Fluids and Analysis Seminar

Global regularity for the three-dimensional incompressible Navier--Stokes equations is an open problem in mathematical fluid dynamics. A natural approach to isolating the key mechanisms is to study dyadic shell models — infinite systems of ODEs that share the quadratic nonlinearity, energy conservation, and scaling of the full equations. Tao formalized this connection by showing that such models can be realized as averaged Navier--Stokes equations at the partial differential equations level; he then constructed a solution to an averaged Navier--Stokes partial differential equation that blows up in finite time, showing that these structural features alone do not preclude singularity formation.

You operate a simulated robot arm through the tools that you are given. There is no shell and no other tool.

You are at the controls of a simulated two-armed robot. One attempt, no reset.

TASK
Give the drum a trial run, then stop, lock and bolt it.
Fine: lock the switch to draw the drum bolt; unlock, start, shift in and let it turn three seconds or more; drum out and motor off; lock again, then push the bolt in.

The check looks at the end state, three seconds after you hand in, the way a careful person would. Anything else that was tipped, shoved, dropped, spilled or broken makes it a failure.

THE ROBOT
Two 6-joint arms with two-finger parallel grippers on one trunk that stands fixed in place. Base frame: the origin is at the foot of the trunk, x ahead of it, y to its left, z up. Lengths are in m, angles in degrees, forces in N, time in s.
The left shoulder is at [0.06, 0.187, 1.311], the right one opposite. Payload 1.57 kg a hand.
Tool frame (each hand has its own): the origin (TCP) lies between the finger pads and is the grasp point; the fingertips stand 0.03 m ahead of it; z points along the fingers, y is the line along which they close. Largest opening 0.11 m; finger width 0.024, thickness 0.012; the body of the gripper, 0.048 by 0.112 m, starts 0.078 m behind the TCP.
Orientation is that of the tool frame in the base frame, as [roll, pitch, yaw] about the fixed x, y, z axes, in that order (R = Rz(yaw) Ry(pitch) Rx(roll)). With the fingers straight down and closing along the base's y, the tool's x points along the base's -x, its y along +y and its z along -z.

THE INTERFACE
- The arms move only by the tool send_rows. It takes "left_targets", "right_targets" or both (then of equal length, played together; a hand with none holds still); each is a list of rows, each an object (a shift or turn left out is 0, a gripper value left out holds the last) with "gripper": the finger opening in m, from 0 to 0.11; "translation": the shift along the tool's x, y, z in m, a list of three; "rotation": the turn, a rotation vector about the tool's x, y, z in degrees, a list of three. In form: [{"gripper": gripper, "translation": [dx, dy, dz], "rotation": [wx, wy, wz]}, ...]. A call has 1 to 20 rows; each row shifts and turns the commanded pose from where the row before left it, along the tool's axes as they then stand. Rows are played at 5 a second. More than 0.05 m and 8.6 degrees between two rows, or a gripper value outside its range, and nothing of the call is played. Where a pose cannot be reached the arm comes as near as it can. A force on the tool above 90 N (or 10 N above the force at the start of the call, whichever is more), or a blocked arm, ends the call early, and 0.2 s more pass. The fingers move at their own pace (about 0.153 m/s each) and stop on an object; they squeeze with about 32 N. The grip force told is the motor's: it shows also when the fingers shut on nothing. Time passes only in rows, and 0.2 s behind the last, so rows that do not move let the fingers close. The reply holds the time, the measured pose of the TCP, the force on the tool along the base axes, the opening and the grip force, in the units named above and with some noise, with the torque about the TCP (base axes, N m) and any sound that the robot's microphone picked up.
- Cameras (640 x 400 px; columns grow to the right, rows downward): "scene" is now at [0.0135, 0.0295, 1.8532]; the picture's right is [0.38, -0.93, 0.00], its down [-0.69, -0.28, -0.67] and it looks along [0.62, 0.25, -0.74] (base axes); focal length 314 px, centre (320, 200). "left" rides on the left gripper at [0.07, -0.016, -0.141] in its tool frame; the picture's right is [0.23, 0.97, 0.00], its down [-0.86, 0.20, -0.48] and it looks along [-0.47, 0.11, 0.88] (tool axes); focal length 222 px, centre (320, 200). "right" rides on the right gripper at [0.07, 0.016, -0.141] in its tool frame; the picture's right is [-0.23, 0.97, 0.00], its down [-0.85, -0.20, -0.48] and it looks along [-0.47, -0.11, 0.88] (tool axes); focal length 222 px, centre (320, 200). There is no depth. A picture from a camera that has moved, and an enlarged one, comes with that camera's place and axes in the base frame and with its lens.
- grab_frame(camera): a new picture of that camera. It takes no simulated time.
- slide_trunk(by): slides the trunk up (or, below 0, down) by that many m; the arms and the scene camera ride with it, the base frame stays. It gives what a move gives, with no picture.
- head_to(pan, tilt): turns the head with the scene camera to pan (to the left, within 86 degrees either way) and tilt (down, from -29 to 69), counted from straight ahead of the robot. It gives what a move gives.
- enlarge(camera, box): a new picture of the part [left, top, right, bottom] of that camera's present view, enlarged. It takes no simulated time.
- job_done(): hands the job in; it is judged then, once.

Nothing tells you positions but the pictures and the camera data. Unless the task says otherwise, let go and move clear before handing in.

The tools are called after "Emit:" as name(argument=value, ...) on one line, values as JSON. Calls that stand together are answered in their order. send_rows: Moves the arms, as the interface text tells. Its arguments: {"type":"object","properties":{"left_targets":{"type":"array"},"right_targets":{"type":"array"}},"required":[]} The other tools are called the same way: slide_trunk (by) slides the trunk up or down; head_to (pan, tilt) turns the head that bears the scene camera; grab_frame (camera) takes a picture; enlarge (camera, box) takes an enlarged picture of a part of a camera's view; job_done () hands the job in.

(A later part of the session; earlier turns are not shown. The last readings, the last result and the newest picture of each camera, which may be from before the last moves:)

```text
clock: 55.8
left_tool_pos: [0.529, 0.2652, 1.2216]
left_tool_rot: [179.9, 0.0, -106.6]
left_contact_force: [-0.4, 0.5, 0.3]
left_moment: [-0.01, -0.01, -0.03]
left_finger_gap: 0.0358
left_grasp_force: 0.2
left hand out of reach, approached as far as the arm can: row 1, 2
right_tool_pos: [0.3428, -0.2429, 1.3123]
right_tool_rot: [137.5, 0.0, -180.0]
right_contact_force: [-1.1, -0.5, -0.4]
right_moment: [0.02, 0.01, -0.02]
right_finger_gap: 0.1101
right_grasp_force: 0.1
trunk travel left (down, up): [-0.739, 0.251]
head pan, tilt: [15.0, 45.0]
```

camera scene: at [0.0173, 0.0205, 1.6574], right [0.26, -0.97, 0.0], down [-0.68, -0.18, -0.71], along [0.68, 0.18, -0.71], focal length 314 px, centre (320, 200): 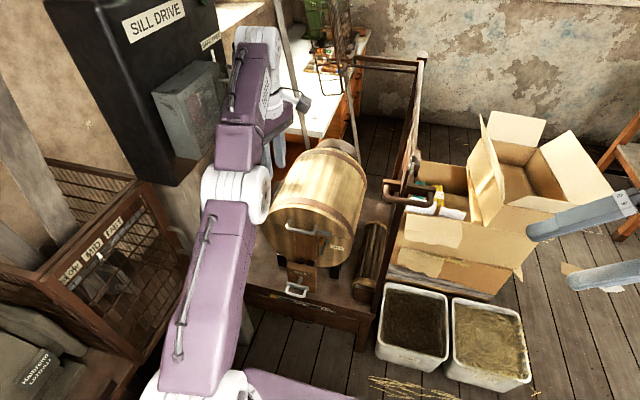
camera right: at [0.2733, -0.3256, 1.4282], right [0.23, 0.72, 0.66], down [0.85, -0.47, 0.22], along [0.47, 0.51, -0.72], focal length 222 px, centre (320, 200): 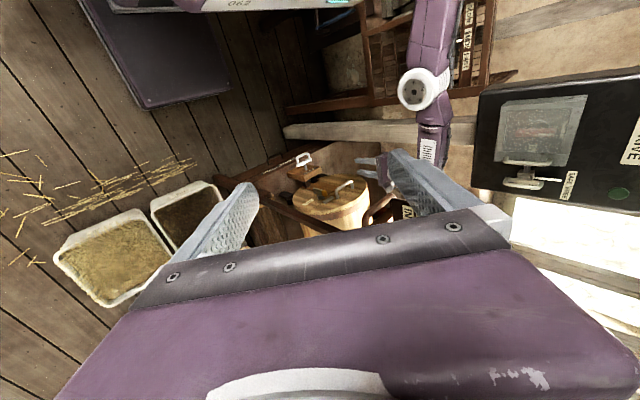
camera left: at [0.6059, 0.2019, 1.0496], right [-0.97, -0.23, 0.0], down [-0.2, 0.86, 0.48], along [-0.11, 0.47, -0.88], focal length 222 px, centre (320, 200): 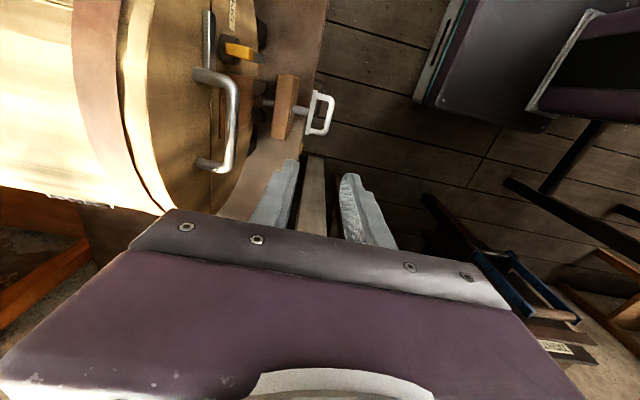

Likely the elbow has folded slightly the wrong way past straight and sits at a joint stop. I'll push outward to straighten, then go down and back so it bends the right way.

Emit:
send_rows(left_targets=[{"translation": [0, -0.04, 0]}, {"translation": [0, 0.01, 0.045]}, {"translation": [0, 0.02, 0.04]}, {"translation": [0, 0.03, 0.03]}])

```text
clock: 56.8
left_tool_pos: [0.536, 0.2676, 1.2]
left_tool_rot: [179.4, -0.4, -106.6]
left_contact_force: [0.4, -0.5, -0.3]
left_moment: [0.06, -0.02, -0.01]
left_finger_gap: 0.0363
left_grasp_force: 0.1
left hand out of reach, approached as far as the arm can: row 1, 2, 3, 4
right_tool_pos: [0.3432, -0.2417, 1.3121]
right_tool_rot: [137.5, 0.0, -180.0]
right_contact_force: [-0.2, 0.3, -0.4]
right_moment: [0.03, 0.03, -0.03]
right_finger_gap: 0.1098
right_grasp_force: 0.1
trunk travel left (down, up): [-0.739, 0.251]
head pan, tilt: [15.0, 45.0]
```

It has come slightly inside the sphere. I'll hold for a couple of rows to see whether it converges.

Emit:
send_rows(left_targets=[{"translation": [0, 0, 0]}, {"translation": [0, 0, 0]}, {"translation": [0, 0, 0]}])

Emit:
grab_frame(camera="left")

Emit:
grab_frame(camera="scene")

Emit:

In the inviscid setting, among all dyadic models satisfying these structural conditions, two basic building blocks emerge: the Katz--Pavlović model, in which the nonlinearity forcefully pushes energy toward ever-finer scales, blows up in finite time for any nontrivial data; and the Obukhov model (originally proposed in the study of atmospheric turbulence), where the cascade mechanism is regulated, admits global smooth solutions. The passage to the viscous problem is nontrivial: viscosity breaks the exact energy conservation underlying the inviscid argument. Viscosity interacts non-trivially with the cascade to reinforce the underlying regularizing structure. We prove that the viscous Obukhov model is globally regular for all sufficiently smooth initial data.